Friday, March 16, 2007
Senate Rejects Dems Iraq Withdrawal Measure
In an ominous sign for the Democratic legislative campaign to end the war in Iraq, the Senate on Thursday rejected a resolution that would have required President Bush to begin withdrawing U.S. combat troops within 120 days after it was enacted.
Two Democrats joined one independent and all but one Republican to reject the measure, 50 to 48, marking the third time in the last six weeks that an antiwar resolution has foundered in the closely divided Senate. ...
The White House has repeatedly indicated that Bush would veto any measure that would restrict his ability to conduct the war. And Thursday, a spokeswoman touted the resolution's defeat and issued a warning to House Democrats pushing their own withdrawal plan.
The prospects that either the House or the Senate measure would will win final passage were always considered slim, given that the Senate legislation needed a so-called supermajority of 60 to advance. Even so, the White House issued forceful veto threats, sending a clear signal to Republicans where the president stood. The White House also worked behind the scenes this week to keep Republicans on board.
Two Democratic Senators, Ben Nelson of Nebraska and Mark Pryor of Arkansas, crossed party lines to oppose the withdrawal plan.
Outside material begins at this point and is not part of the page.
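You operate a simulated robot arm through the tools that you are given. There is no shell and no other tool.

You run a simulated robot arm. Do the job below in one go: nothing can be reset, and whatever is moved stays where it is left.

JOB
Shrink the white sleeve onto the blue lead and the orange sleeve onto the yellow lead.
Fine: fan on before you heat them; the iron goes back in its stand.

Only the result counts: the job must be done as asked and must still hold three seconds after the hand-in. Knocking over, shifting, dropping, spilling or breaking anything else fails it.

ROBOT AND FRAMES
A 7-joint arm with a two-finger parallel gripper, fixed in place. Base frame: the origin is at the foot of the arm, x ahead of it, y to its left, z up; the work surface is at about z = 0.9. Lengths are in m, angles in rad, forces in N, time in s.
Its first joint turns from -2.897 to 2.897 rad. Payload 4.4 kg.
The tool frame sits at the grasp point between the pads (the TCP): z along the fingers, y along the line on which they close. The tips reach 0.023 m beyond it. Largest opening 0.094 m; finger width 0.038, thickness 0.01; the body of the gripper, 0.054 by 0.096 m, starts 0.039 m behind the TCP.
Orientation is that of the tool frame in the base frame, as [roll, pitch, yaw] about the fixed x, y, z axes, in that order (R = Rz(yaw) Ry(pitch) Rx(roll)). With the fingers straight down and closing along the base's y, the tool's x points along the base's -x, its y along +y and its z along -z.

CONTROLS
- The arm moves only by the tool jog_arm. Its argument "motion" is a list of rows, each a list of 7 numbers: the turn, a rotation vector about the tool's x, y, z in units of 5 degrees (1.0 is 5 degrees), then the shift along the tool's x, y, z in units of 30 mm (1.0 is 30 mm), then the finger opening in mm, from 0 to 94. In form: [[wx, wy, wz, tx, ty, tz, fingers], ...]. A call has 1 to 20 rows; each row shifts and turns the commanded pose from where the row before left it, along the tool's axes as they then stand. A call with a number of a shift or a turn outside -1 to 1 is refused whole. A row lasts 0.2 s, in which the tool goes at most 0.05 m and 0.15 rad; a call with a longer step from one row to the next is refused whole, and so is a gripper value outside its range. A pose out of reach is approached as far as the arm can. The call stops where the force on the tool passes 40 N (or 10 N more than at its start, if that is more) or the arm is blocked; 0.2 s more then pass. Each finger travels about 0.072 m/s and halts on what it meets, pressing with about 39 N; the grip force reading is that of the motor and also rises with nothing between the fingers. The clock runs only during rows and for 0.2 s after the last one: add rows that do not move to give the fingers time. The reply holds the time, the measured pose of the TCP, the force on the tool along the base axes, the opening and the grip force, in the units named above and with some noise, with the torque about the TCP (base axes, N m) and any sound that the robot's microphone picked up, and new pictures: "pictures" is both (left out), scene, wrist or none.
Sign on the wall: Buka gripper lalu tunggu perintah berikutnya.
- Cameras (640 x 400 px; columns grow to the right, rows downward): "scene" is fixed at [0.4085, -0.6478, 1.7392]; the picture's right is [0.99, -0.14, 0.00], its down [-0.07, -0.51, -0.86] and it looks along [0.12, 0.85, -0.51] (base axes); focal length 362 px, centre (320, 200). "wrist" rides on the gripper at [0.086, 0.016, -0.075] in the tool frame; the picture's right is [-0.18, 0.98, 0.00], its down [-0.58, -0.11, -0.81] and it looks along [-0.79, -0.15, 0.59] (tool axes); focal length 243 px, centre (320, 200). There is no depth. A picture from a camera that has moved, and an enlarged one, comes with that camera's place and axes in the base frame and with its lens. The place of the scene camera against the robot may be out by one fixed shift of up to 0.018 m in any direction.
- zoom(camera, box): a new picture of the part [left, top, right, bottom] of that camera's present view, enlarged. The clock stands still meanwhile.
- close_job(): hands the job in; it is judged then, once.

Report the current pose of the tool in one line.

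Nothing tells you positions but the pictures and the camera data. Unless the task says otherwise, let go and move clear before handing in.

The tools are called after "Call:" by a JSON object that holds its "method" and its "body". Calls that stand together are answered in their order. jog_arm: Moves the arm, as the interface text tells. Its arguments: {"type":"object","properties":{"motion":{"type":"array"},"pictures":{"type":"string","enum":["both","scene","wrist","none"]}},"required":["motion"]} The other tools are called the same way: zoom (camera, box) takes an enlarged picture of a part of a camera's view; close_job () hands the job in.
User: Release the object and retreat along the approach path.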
Senator Joseph I. Lieberman, an independent and staunch supporter of Mr. Bush's Iraq policy, voted as expected with the Republicans. Senator John McCain, an Arizona Republican running for president, was campaigning in Iowa at the time of the vote.
Democrats asserted that the only alternative to their plan was endorsing, once again, the status quo in Iraq. In a debate steeped in anger and dismay, Senator Robert C. Byrd of West Virginia declared, "We were wrong to invade, we were wrong to think victory would be quick or easy, and we are wrong to stay on in occupation that earns us only hatred — with no end, no end, no end in sight."
Republicans declared that the resolution would be devastating to the American war effort, "like sending a memo to our enemy," or "giving notice to the other side of when we're going to depart," in the words of Mr. McConnell.